++++ Supplied material ++++

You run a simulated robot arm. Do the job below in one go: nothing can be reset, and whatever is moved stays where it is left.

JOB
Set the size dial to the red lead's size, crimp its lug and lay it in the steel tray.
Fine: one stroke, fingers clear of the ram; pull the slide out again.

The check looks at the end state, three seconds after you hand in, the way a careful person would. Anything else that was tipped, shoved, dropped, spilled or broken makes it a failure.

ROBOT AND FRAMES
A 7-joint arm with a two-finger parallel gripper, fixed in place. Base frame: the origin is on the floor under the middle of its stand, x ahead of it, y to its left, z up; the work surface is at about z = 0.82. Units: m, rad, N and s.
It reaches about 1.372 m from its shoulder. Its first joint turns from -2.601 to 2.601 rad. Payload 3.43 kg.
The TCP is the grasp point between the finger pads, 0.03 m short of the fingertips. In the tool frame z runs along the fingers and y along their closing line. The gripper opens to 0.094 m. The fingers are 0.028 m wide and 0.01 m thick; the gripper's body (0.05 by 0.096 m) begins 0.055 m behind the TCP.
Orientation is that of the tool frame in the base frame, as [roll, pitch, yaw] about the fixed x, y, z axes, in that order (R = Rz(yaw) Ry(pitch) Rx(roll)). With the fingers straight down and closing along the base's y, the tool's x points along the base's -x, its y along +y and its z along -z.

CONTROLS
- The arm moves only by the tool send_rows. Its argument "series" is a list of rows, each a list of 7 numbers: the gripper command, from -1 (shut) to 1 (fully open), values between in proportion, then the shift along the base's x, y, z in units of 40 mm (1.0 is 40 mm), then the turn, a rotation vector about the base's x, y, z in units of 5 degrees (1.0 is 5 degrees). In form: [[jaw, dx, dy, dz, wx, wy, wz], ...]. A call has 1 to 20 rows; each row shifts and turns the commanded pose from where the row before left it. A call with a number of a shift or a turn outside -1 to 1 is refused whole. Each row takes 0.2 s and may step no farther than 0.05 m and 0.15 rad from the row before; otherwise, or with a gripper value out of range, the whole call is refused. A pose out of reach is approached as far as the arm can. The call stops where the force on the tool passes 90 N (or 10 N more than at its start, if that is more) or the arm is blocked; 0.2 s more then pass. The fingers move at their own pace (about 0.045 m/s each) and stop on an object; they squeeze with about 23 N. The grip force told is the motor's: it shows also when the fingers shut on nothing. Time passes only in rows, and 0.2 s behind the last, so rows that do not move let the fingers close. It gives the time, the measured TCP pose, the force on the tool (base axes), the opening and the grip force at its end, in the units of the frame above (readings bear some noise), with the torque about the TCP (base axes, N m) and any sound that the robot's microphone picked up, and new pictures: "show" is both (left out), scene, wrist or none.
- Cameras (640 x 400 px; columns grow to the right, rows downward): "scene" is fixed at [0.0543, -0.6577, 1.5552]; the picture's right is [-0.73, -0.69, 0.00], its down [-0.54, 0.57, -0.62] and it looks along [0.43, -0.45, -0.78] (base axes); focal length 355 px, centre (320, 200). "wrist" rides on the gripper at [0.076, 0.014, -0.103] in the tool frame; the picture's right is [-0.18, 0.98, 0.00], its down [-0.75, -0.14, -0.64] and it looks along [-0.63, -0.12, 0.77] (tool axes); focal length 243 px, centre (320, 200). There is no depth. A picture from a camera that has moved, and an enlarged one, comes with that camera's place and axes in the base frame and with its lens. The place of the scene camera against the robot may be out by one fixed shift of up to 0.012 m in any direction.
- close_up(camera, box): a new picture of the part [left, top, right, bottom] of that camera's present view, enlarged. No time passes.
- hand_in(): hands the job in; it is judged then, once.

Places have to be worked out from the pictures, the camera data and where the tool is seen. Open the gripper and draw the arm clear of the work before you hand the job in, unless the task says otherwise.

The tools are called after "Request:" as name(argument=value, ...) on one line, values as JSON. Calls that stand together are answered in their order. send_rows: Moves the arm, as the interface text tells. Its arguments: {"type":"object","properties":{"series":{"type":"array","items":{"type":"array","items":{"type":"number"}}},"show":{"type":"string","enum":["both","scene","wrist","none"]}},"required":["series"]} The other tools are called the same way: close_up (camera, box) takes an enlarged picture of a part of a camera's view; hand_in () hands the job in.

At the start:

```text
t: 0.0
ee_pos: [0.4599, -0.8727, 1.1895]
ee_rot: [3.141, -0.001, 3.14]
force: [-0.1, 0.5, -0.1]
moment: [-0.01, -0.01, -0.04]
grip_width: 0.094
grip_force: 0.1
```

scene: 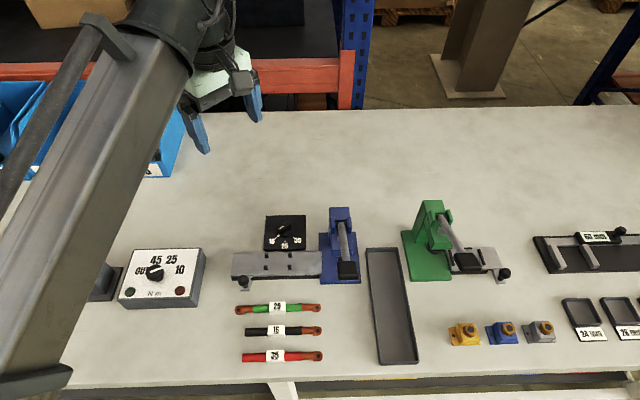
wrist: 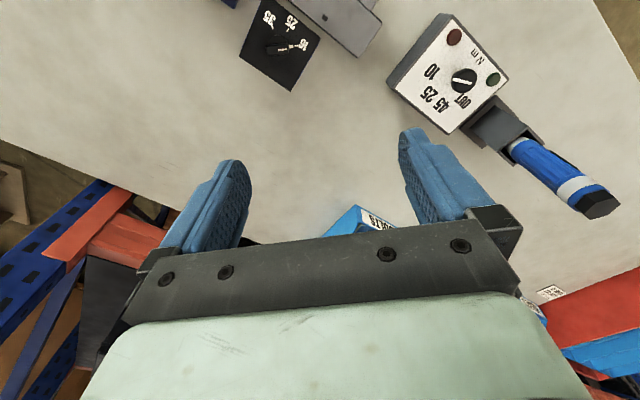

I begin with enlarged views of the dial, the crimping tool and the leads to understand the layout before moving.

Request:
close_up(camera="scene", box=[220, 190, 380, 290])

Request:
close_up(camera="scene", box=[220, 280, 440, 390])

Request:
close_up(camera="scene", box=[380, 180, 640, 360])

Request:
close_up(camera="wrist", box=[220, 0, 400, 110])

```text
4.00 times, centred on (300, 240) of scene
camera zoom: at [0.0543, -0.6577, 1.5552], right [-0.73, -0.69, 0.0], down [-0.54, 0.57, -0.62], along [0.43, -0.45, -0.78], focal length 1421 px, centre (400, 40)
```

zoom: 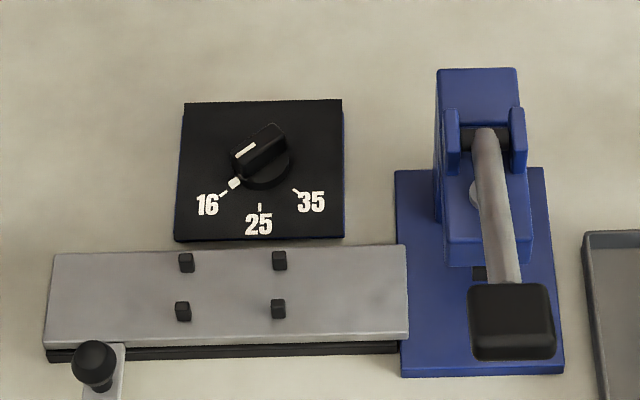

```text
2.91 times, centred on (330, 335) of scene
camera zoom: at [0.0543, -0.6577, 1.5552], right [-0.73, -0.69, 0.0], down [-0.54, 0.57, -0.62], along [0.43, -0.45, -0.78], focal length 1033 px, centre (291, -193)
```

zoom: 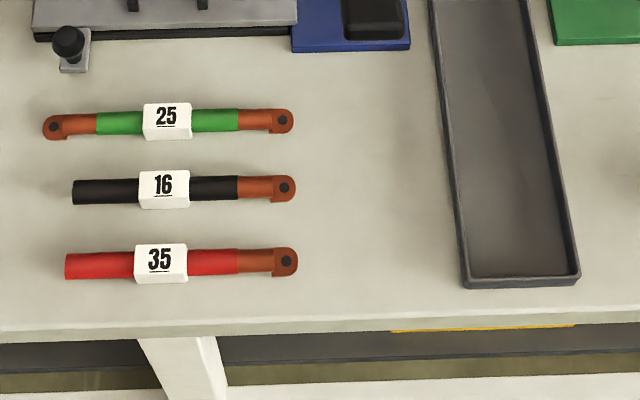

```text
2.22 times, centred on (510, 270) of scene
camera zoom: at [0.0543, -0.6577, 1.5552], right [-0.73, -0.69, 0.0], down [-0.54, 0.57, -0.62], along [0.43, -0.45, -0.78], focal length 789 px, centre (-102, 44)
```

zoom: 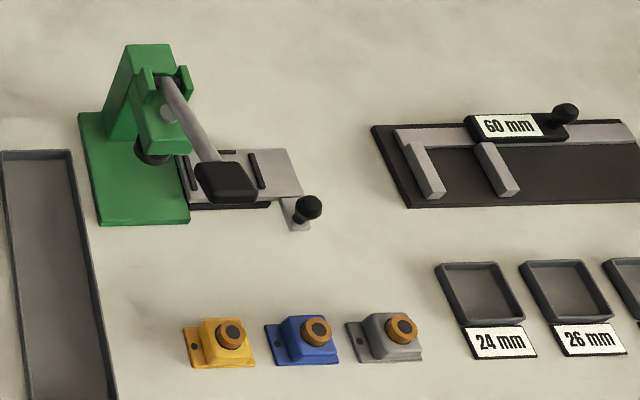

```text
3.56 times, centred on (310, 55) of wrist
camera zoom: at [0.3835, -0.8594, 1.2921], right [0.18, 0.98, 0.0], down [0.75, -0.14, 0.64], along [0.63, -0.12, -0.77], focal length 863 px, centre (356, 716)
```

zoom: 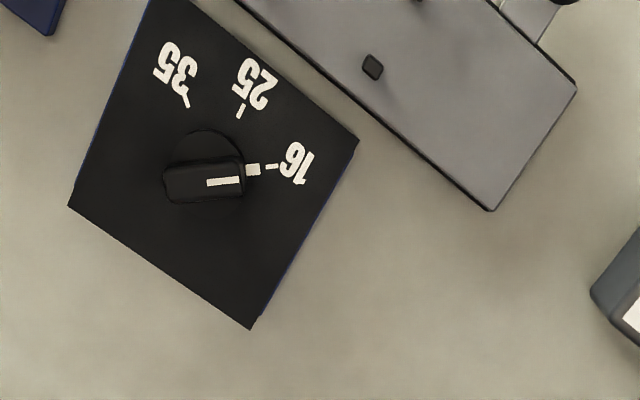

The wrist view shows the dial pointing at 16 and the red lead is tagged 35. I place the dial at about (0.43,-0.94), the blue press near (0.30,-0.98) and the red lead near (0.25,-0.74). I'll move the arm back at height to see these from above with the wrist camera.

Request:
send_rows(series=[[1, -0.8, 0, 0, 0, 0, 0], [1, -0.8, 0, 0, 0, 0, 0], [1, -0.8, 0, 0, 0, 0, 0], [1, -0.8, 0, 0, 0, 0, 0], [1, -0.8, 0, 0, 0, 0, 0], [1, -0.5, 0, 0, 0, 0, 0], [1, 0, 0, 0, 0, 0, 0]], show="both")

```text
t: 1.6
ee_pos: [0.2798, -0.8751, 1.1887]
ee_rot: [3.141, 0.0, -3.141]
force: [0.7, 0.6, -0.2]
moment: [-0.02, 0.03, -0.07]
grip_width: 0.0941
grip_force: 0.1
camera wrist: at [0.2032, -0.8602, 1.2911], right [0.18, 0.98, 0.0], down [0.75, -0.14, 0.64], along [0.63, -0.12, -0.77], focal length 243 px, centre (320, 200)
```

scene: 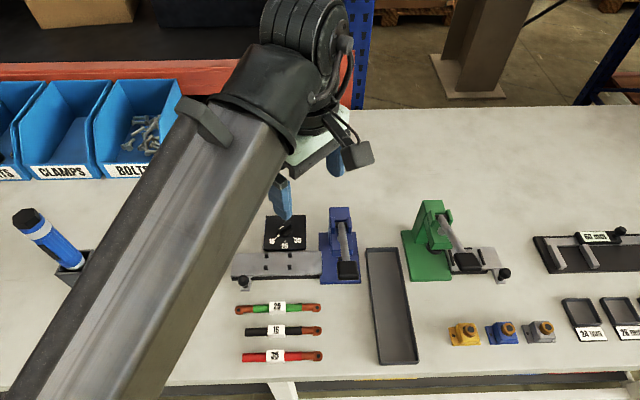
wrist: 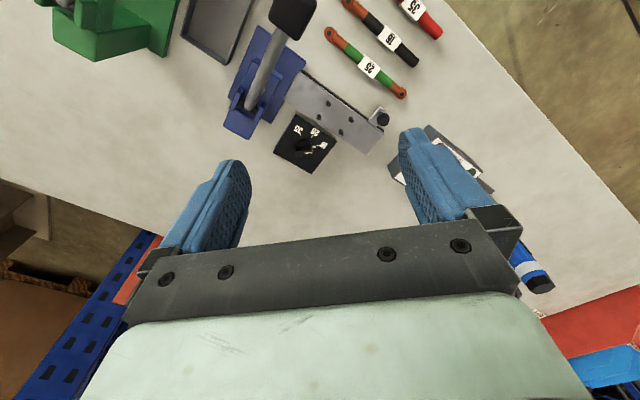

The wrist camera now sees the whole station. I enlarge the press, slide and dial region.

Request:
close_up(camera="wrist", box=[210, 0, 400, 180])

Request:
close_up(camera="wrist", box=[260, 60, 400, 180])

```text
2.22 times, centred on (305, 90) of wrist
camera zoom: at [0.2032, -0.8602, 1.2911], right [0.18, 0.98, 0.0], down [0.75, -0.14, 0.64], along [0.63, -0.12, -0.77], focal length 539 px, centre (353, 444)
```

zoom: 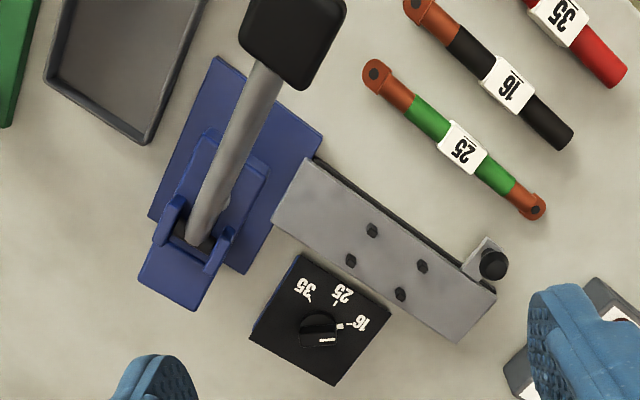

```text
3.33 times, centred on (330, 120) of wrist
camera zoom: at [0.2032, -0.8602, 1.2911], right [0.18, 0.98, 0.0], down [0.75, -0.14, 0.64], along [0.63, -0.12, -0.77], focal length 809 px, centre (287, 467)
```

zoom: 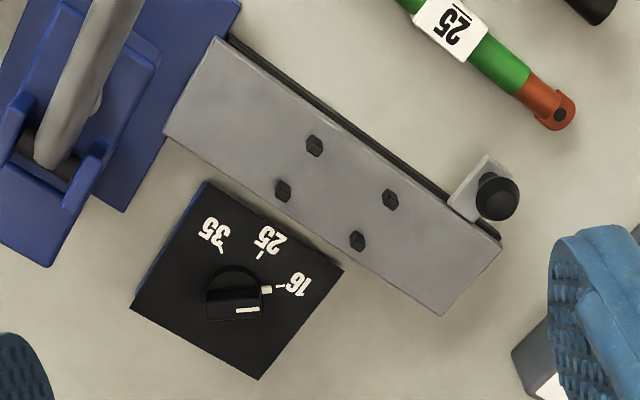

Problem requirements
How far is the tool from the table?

++++

Problem requirements
Copy out every line of the data that includes the word "joint".

Correct output
A 7-joint arm with a two-finger parallel gripper, fixed in place. Base frame: the origin is on the floor under the middle of its stand, x ahead of it, y to its left, z up; the work surface is at about z = 0.82. Units: m, rad, N and s.
It reaches about 1.372 m from its shoulder. Its first joint turns from -2.601 to 2.601 rad. Payload 3.43 kg.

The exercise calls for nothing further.